Князю Галицкому Ярославу посвящены такие строки: «Ты стреляешь с отчего златого престола Салтанов за землями».
«Салтан» — это султан. В двенадцатом веке никаких таких «султанов» в Турции еще не существовало, султаны там появились в самом конце четырнадцатого столетия. Эти строки как нельзя более уместны веке в шестнадцатом…
Чтобы подыскать хоть какое-то объяснение (не вычеркивать же неудобную строку из «великого памятника»?), историки придумали этакую заумь: «салтаны», дескать, вовсе не турецкие, а — арабские. И дело якобы в том, что Ярослав Галицкий готовясь принять участие в крестовом походе против султана Саладина…
Одна беда: и в западноевропейских, и в древнерусских письменных источниках ни словцом не упоминается о подобных намерениях Ярослава.

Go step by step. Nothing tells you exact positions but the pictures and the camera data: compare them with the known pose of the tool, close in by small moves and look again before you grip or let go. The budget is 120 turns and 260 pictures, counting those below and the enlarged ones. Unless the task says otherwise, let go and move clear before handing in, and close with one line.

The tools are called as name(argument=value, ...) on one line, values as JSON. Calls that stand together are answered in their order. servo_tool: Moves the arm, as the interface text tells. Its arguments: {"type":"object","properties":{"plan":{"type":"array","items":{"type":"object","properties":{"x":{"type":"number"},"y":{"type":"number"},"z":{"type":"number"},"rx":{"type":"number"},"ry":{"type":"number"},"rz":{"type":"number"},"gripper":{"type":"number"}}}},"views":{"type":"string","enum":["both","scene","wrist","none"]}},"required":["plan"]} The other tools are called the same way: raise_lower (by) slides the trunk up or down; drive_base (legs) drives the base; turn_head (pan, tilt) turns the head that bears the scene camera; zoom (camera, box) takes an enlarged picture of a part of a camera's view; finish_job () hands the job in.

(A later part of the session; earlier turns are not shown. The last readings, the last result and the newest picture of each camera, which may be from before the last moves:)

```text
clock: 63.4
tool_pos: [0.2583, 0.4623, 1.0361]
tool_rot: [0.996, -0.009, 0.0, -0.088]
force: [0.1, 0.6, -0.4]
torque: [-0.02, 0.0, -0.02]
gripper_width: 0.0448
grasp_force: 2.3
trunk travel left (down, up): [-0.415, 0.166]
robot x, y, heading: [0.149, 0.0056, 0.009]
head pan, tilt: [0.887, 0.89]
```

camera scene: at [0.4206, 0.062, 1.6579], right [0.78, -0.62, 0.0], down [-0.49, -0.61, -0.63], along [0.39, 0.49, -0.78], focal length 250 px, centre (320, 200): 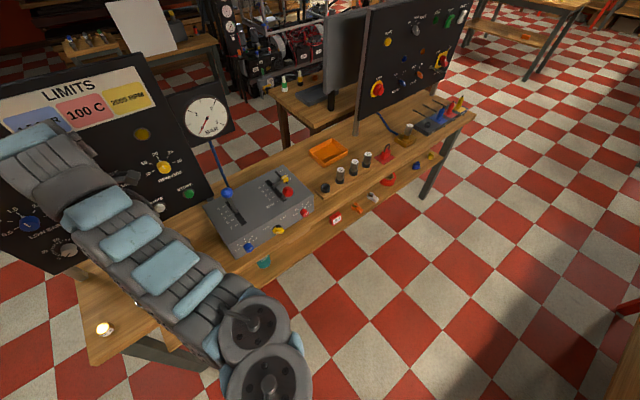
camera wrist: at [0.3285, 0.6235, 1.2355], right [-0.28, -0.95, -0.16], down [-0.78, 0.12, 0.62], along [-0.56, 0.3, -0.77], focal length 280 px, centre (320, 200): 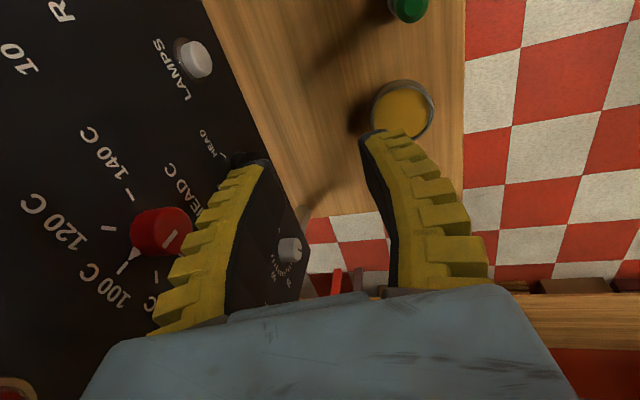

А ведь подобные предприятия требовали отправки послов к предводителям крестоносцев, каких-то переговоров, договоренностей, непременно остались бы упоминания о послах и переговорах… Но — нету…
В другом месте — очередной ляп. «Рассечены саблями калеными шлемы Аварские тобою, ярый тур Всеволод!»
Та же традиционная история, что с пеной у рта доказывает подлинность «Слова», не менее категорична касаемо аваров: гласит, что означенные авары начисто исчезли в девятом веке. Как же князь Всеволод ухитрялся дубасить саблей каленой по шлемам вымерших еще триста лет назад воинов? Что за роман ужасов с ожившими древними покойниками?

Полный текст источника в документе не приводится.